=== DOCUMENT EXCERPT ===

Newbie water chemistry help

Hi all,
Brewing my first all grain, using biab method. Brewing NB’s Dead Ringer IPA.
I had my filtered tap water tested at Ward labs. I want to learn more about water chemistry and put my numbers into Brewers Friend water calculator, but I have no idea what any of it means and I thought the calculator would tell me what stuff to add to get my water closer to a proper profile for an american ipa.
But I just want to get some suggestions here hopefully so I can get brewing. Ive been using my water and made lots of good beer, but as I understand, my sulfate to bicarbonate ratio is going to support a malty profile. Which makes sense cuz some of my beers I felt tasted malty to me… good but a bit malty.
my water test results are:
Sodium 170
potassium <1
calcium .7
magnesium <1
hardness 3
nitrate .6 safe
sulfate 9
chloride 68
carbonate <1
bicarbonate 274
total alkalinity 227
total phosphorus .07
total iron <.01

So, are there any additions I can make to get me closer to a typical balanced American IPA water profile?
I realize there’s lots to learn, but looking for a helping hand for this batch.
Or maybe i just go buy 7 gallons of spring water?
Or distilled water and add the required products?

Thank you!

Jeff

Well what you do is plug in your profile in the calculator then load a target profile I generally use theirs. Then play around adding different amounts of salts to get what you want. You won’t be able to get exactly but that’s not important. For a west coast IPA strive for about 3:1 sulfate: chlorides. Looks like you could add gypsum. You could change your water profile by adding different ratios of distilled and calculate your numbers. For example 50% distilled divide by 2. Your sodium looks high but if it hasn’t been a problem for you I’d just play with the gypsum. Watch your ph it will change with your grain bill and brew salt addition. After you put all your ingredients in them adjust with lactic acid

Oh by the way with BIAB for water volume put in your total water you need. I treat a tank of water and just use that to brew so even if you need top up its already treated. Dont go crazy with additions.

Sodium… hhhmmm perhaps it enhances the malt.
The bicarbonate looks like you have water drawn from artesian well. Clam butts, Clam guts and Clam nutts… ancient calcium… odd that the actual calcium is that low… More acid to correct, or is it over power the alkalinity?

===

## DIRECTIVE
Continue the document excerpt from where it stops.

=== DATA SECTION ===

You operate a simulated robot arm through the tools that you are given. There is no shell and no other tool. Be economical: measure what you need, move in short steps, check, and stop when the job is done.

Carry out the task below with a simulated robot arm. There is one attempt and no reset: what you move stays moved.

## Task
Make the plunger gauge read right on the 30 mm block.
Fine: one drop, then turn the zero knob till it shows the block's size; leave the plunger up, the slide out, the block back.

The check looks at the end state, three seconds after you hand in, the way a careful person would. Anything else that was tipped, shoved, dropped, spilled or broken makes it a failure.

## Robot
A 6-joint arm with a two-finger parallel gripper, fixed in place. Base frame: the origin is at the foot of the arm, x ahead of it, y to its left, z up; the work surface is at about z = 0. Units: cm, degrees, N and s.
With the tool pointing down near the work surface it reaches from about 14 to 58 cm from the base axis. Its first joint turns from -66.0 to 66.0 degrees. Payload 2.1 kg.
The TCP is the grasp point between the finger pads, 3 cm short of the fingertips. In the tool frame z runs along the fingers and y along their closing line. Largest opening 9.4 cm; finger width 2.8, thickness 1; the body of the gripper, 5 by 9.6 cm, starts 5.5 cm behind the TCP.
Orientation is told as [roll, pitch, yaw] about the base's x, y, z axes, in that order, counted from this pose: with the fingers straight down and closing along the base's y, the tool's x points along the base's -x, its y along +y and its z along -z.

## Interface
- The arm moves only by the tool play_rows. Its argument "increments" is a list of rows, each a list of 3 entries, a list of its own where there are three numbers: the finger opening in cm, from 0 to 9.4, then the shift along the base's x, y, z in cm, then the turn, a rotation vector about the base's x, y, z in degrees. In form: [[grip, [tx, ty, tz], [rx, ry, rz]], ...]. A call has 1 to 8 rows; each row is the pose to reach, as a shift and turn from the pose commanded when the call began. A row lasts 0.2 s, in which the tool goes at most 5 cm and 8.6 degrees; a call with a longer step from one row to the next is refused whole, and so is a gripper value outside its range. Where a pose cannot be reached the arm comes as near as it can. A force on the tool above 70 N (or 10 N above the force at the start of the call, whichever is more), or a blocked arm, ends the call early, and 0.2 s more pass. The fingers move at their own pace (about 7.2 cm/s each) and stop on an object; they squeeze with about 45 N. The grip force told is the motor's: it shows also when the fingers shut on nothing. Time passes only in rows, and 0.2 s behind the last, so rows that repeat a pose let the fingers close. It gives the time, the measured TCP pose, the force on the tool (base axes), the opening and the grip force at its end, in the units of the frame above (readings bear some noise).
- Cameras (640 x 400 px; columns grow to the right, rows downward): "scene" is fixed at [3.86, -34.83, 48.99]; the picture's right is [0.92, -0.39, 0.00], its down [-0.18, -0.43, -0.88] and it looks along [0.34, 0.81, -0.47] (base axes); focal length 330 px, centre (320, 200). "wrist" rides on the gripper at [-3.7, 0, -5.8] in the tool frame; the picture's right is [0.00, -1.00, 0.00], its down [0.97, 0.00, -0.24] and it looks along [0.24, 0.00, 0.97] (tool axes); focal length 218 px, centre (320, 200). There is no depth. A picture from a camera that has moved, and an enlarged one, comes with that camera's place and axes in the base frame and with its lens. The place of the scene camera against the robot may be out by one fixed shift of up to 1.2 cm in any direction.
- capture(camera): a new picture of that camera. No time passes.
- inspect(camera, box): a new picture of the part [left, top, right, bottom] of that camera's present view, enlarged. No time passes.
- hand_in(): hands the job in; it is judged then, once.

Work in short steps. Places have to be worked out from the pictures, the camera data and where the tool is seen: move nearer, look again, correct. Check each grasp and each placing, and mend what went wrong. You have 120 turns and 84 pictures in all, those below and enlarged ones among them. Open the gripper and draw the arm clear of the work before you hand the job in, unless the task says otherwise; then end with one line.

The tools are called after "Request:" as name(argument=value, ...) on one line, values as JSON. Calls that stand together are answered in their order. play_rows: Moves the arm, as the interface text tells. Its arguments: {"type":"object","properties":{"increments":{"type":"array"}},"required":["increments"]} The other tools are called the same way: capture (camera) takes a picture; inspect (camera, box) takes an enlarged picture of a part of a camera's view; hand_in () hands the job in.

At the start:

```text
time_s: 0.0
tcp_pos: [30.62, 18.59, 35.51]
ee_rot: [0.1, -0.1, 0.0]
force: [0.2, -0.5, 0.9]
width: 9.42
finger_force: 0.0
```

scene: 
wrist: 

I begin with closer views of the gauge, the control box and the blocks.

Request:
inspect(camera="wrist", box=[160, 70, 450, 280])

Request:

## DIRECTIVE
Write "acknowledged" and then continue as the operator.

===

## THE REPLY
Chloride to sulfate should be around 200 ppm to balance an APA… Look at some recipes that also give you the ppm’s.
Tell us what you find out about yer recipe as you do more research…
Sneezles61

Is this softened water that was tested? Those sodium levels are pretty high. You have some opinions.
Run an RO system or cutting the water with distilled.
I’ve used Brewers friend and Bru’n Water. I have had MUCH better luck with Bru’n Water. As @brew_cat said, you don’t have to be a chemist. Enter your water profile into the program, and play around with the salts to hit the profile you want.

Brew_Cat, sneezles61 and loopie_beer,
Thanks everyone for your replies!

Sorry, I should have added in my story that I had my filtered AND SOFTENED tap water tested. Research has taught me that this is the cause of my elevated sodium and bicarbonate levels… and maybe it will move some other numbers too, but I wouldn’t know which ones or how much.
According to my city water report (unsoftened) my sulfates would be 23 ppm, sodium 11ppm. They don’t list bicarbonates but I believe it will be vastly lower than 274. So, there’s potential to use my unsoftened tap water BUT the hardness is 300 mg/L or 13 grains per gal. I’ve read that some beers might be OK with that others not so much.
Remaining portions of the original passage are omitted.